* START Text section *

Most of the existing works (e.g., [3, 4, 5, 6, 7]) on IRS have considered the PIRS. Equipped with passive loads (positive resistance), PIRS reflects the incident signal with desired phase shift and reflection gain no larger than one. In addition, PIRSs operate in the full-duplex mode without amplification/processing noise or self-interference [1]. In particular, [3] showed that deploying a single PIRS with $N$ reflecting elements can lead to a squared power scaling order (i.e., $\mathcal{O}(N^{2})$ ) of the reflected signal, which is even higher than that ( $\mathcal{O}(N)$ ) of the active arrays. Furthermore, [5] proposed a double-PIRS system where $N$ reflecting elements are equally allocated over two distributed PIRSs, which yields an even higher power scaling order ( $\mathcal{O}(N^{4})$ ) as compared to the single-PIRS system. Recently, wireless systems aided by multiple PIRSs with multiple signal reflections among them have also been investigated (see [8] and the references therein). Additionally, transmitting passive surfaces were proposed in [9], where they are enclosed on the user’s side to allow the incident signal penetration and provide passive beamforming gain for enhancing the performance. Despite the low cost of PIRSs, their signal coverage performance is severely limited by the product-distance path-loss of the cascaded multi-reflection channel[8]. As a result, one PIRS needs to be allocated massive elements and/or deployed near the transmitter (Tx), the receiver (Rx), or other PIRSs in practice to make its signal reflection effective [8].

* END Text section *
* START Source excerpt *

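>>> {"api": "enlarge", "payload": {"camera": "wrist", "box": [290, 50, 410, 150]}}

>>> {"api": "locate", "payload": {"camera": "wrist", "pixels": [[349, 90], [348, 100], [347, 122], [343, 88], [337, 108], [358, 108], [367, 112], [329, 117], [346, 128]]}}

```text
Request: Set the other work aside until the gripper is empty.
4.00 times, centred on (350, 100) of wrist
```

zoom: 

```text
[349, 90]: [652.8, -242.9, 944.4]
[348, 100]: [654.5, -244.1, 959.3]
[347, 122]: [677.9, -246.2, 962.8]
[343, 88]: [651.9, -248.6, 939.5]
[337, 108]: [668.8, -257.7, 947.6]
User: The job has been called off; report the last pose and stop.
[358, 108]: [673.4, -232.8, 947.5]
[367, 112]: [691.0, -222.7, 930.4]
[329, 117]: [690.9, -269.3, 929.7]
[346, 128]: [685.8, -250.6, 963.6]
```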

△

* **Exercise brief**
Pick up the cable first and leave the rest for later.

* END Source excerpt *

* **Exercise brief**
Add the next paragraphs of the text section.

* **Answer below**
Refer to caption — Figure 1: The illustrations of AIRS-PIRS jointly aided wireless communication.

To address this issue with PIRS, the active IRS (AIRS) has emerged as a promising solution [10, 11, 12, 13, 14, 15]. With negative resistance components connected to an additional power supply, AIRSs can adjust phase shifts as well as amplitude amplification with a gain exceeding one. Compared to PIRSs, although AIRSs offer an amplification gain (typically lower than that of active relays with dedicated RF amplifiers), they also induce non-negligible amplification noise in their reflected signals [11]. In particular, given the IRS location and the total power budget, an AIRS was shown to achieve higher spectral efficiency[11], energy efficiency[14], and reliability[13] than its PIRS counterpart. Furthermore, with optimized AIRS/PIRS placements, [12] showed that an AIRS only provides a power scaling of $\mathcal{O}(N)$ with $N$ active reflecting elements due to the amplification noise, but it achieves a higher rate than the PIRS when $N$ is small or the AIRS amplification power is high. Nevertheless, the AIRS system design (e.g., AIRS deployment and amplification factor optimization) is more complicated to mitigate noise amplification introduced by the AIRS. Existing research on AIRS has mainly focused on comparing a single AIRS [10, 11, 12, 13, 14, 15] or a hybrid IRS comprising active and passive elements [16] to a single PIRS. However, the joint use of distributed AIRS and PIRS in practically challenging scenarios [8] such as multi-turn corridors in an indoor environment has not been studied yet.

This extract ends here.